» **WHAT IS BEING ASKED**
Could you give the data below again, exactly and completely? Format the lines as a JSON array of strings and drop empty lines.

» **DATA SEGMENT**
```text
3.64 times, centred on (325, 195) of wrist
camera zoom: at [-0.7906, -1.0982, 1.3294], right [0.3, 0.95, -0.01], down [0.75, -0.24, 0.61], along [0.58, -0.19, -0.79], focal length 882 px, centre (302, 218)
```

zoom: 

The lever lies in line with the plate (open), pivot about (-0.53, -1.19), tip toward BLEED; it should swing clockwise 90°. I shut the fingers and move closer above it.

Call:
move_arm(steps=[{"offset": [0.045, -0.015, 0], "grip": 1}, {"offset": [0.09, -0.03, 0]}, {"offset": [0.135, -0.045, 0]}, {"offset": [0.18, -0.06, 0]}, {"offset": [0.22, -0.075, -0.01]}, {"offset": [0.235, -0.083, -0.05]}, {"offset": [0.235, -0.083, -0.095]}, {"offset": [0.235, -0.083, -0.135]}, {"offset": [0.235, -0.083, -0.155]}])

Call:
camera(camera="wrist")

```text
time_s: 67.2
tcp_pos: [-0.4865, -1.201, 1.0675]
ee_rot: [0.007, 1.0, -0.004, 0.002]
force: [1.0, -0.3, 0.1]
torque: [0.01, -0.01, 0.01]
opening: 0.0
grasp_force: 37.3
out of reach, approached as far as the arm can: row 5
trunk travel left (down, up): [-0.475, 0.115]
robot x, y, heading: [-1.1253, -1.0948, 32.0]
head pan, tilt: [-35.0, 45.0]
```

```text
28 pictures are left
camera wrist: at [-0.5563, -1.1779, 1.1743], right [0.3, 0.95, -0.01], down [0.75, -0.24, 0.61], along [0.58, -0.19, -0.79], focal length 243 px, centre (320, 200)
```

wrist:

» **OUTPUT OF THE TASK**
[
  "```text",
  "3.64 times, centred on (325, 195) of wrist",
  "camera zoom: at [-0.7906, -1.0982, 1.3294], right [0.3, 0.95, -0.01], down [0.75, -0.24, 0.61], along [0.58, -0.19, -0.79], focal length 882 px, centre (302, 218)",
  "```",
  "zoom: ",
  "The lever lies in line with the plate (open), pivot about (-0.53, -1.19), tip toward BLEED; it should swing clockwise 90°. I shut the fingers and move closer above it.",
  "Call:",
  "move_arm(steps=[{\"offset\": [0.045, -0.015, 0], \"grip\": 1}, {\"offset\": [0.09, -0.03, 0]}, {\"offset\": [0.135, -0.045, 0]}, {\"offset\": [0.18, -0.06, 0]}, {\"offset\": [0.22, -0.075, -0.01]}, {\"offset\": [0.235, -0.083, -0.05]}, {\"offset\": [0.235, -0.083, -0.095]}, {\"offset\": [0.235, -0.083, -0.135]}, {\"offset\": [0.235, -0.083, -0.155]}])",
  "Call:",
  "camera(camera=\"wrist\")",
  "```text",
  "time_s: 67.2",
  "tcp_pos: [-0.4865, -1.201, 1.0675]",
  "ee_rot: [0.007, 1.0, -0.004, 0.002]",
  "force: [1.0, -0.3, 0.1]",
  "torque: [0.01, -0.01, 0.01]",
  "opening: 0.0",
  "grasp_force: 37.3",
  "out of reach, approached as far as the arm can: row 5",
  "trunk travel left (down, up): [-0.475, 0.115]",
  "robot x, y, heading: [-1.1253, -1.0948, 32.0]",
  "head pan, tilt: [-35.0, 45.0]",
  "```",
  "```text",
  "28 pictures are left",
  "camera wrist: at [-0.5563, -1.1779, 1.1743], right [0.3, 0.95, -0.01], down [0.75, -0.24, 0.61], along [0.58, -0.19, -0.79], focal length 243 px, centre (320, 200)",
  "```",
  "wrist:"
]